TEXT EXCERPT:
+-------+

Exhibit (a)(15)
XXX XXX WORLDWIDE INSURANCE TRUST
AMENDMENT NO. 14
TO MASTER TRUST AGREEMENT
Amendment No. 14 to the Master Trust Agreement dated January 7, 1987,
as amended (the "Agreement") of Van Eck Worldwide Insurance Trust (the "Trust"),
made at New York, New York, this 30th day of April, 2004.
WITNESSETH:
WHEREAS, Article VII, Section 7.3 of the Agreement provides that the
Agreement may be amended from time to time, as long as such amendment does not
adversely affect the rights of any shareholder, and as long as such amendment is
not in contravention of applicable law, including the Investment Company Act of
1940, as amended, by an instrument in writing, signed by an officer of the Trust
pursuant to a vote of a majority of the Trustees of the Trust; and
WHEREAS, a majority of Trustees have duly authorized this amendment to
the Agreement and authorized the same to be filed with the Secretary of State of
the Commonwealth of Massachusetts.

+-------+

YOUR TASKS:
a. Give the stretch of the text excerpt that starts with "XXX XXX WORLDWIDE" and ends with "of April, 2004.", unchanged.
b. Give the continuation of the text excerpt.

+-------+

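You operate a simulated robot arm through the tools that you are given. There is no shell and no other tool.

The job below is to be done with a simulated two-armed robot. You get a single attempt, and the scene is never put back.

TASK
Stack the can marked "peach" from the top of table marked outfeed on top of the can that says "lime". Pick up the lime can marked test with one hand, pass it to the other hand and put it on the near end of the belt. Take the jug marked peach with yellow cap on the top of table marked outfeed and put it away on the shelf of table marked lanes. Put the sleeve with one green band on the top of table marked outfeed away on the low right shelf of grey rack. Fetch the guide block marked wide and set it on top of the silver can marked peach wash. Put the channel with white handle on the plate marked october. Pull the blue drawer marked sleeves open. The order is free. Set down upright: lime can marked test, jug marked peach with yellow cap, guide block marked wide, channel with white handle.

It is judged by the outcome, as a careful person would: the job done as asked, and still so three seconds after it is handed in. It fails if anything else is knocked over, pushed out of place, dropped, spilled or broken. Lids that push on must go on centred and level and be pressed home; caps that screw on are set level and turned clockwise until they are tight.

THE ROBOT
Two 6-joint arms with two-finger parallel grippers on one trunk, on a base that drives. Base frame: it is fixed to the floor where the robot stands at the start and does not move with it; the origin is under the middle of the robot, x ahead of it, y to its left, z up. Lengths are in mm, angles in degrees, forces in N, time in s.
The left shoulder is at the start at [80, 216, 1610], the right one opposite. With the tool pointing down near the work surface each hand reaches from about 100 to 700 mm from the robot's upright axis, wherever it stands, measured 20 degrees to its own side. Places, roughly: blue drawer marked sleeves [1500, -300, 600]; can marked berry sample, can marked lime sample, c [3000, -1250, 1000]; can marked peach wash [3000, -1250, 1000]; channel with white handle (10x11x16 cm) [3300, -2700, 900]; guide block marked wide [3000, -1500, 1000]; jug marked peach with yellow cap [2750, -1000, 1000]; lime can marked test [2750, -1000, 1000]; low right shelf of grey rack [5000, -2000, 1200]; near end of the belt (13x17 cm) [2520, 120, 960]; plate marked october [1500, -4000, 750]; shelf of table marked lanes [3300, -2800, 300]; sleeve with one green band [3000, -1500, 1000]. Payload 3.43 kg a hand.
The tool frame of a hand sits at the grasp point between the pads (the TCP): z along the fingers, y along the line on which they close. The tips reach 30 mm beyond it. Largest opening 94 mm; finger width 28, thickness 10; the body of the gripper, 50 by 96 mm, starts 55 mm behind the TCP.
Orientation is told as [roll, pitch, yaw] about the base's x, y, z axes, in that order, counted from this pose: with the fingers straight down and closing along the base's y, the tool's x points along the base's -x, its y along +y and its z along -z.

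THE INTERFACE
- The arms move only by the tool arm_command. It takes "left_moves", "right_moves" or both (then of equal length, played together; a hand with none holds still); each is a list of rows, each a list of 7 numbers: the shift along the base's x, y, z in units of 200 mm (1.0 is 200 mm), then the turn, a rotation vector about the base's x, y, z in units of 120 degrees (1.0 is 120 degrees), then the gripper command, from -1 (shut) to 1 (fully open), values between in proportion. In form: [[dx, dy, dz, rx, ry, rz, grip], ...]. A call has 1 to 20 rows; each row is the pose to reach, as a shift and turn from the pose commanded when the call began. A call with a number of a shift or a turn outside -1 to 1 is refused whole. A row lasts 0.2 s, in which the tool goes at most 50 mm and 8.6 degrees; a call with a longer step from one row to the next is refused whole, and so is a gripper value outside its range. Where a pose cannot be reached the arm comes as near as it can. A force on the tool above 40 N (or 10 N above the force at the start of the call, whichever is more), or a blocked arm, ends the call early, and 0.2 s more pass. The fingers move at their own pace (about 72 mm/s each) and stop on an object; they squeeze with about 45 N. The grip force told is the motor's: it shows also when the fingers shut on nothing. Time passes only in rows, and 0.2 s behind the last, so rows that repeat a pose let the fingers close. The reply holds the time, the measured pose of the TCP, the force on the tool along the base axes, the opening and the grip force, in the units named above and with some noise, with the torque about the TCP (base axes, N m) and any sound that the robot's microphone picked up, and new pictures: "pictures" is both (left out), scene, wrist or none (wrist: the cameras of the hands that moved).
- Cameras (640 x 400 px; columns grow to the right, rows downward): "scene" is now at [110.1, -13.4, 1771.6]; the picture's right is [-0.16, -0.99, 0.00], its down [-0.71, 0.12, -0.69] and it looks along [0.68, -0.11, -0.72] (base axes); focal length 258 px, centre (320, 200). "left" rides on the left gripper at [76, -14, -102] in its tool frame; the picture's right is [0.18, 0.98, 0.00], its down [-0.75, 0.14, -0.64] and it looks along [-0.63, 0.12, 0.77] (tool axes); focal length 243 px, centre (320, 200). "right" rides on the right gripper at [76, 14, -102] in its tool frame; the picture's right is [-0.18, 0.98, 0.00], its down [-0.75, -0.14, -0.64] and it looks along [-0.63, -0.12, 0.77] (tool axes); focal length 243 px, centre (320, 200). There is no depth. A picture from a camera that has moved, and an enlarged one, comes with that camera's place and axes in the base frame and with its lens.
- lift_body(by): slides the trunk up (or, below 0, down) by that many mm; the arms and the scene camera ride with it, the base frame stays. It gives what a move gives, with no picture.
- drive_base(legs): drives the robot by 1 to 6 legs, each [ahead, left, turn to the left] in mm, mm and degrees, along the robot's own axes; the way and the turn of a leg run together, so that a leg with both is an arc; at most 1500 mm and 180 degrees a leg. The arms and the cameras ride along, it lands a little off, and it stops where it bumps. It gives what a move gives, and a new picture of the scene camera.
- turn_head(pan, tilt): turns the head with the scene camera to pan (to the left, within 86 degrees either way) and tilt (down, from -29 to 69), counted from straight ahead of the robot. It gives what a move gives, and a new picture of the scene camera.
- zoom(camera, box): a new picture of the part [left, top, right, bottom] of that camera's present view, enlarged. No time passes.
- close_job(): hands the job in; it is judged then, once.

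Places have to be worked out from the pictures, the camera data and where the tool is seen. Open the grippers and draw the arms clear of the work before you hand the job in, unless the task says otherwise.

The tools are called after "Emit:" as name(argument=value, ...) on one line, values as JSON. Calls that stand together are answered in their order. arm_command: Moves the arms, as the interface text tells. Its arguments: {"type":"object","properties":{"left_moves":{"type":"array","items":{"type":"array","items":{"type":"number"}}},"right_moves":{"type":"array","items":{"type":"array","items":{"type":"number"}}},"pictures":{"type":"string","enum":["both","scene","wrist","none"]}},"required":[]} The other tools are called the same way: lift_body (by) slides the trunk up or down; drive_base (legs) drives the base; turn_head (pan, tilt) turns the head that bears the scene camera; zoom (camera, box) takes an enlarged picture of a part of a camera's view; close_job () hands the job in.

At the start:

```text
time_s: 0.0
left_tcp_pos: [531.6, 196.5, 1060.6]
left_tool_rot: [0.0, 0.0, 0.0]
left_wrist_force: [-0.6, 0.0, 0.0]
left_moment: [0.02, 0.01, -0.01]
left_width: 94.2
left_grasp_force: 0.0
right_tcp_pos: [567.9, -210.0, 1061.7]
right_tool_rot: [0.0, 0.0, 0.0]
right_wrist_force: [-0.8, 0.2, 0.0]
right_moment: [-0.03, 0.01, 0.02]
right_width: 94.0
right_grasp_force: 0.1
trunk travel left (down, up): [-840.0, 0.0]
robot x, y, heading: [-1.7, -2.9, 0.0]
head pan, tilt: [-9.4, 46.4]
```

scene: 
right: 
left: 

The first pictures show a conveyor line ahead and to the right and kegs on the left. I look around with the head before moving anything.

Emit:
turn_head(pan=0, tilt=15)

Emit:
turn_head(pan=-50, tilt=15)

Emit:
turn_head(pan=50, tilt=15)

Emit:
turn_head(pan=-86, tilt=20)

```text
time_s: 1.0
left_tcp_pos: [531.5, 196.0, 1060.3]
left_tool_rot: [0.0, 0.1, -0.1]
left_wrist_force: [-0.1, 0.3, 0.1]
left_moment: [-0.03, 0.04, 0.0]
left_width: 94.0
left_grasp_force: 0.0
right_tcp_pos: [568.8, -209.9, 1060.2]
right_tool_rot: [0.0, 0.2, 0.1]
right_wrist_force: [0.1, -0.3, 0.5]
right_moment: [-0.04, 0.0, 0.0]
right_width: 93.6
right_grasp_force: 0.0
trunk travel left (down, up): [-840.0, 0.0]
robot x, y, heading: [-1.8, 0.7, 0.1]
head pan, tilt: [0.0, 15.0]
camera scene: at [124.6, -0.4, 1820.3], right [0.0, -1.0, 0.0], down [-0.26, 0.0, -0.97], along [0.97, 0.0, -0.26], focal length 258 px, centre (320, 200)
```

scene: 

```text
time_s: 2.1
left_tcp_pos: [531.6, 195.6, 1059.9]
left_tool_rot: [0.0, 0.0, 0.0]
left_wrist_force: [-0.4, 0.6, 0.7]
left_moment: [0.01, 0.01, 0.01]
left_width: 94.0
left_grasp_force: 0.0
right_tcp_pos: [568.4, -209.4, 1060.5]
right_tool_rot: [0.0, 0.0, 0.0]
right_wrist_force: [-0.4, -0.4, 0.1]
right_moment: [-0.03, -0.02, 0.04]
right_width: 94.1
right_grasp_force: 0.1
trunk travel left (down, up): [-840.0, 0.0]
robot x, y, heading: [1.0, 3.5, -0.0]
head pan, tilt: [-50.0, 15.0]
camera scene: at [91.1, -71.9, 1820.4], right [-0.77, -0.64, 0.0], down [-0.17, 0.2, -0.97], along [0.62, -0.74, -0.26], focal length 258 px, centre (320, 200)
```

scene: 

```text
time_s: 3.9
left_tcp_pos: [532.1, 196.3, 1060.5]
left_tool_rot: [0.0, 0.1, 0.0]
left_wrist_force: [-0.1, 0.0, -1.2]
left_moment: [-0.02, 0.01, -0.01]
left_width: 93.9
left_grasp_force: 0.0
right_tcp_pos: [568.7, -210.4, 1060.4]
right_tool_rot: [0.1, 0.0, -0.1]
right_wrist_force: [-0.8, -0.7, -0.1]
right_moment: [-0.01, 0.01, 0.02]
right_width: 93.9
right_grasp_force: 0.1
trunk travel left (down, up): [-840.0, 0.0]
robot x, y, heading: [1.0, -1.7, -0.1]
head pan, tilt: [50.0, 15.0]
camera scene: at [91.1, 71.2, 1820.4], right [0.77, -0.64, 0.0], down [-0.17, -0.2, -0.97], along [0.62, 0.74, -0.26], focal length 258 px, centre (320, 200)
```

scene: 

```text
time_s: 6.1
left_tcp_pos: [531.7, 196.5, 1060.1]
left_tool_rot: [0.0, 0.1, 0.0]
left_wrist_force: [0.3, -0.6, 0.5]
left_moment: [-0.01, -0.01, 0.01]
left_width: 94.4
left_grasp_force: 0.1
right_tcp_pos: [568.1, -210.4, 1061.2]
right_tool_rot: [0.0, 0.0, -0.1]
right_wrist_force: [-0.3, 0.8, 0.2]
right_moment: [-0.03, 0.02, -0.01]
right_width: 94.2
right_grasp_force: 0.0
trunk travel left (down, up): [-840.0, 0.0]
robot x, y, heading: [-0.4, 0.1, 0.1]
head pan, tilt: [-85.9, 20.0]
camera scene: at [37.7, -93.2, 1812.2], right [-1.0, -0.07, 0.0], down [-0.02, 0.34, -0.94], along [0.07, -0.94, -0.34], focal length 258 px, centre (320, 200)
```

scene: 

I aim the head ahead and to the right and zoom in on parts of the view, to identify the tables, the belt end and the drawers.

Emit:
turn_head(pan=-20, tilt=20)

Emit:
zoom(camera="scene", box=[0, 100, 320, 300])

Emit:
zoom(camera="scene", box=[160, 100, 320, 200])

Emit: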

+-------+

ANSWERS BY TASK:
a.
XXX XXX WORLDWIDE INSURANCE TRUST
AMENDMENT NO. 14
TO MASTER TRUST AGREEMENT
Amendment No. 14 to the Master Trust Agreement dated January 7, 1987,
as amended (the "Agreement") of Van Eck Worldwide Insurance Trust (the "Trust"),
made at New York, New York, this 30th day of April, 2004.

b.
NOW, THEREFORE, the undersigned, Xxxxxxxx Xxxxx, a duly elected and
acting Secretary of the Trust, pursuant to the authorization described above,
hereby declares that Article IV of the Agreement is amended to add new Section
4.7 as follows:
"Section 4.7 CLASSES OF SHARES. In addition to all other powers set
forth in this Declaration of Trust, including without limitation the
power to establish and designate Sub-Trusts in accordance with Section
4.2, the Trustees shall have exclusive power, without the requirement
of Shareholder approval, to issue classes of Shares of any Sub-Trust or
divide the Shares of any Sub-Trust into classes, provided that such
issuance or division does not adversely affect the rights of any
shareholder, each class having such different dividend, liquidation,
voting and other rights and characteristics as the Trustees may
determine, and may establish and designate the specific classes of
Shares of each Sub-Trust.
The fact that a Sub-Trust shall have initially been
established and designated without any specific establishment or
designation of classes (i.e., that all Shares of such Sub-Trust are
initially of a single class), or that a Sub-Trust shall have more than
one established and designated class, shall not limit the authority of
the Trustees to establish and designate separate classes, or one or
more additional classes, of said Sub-Trust, or previously established
and designated class or classes thereof.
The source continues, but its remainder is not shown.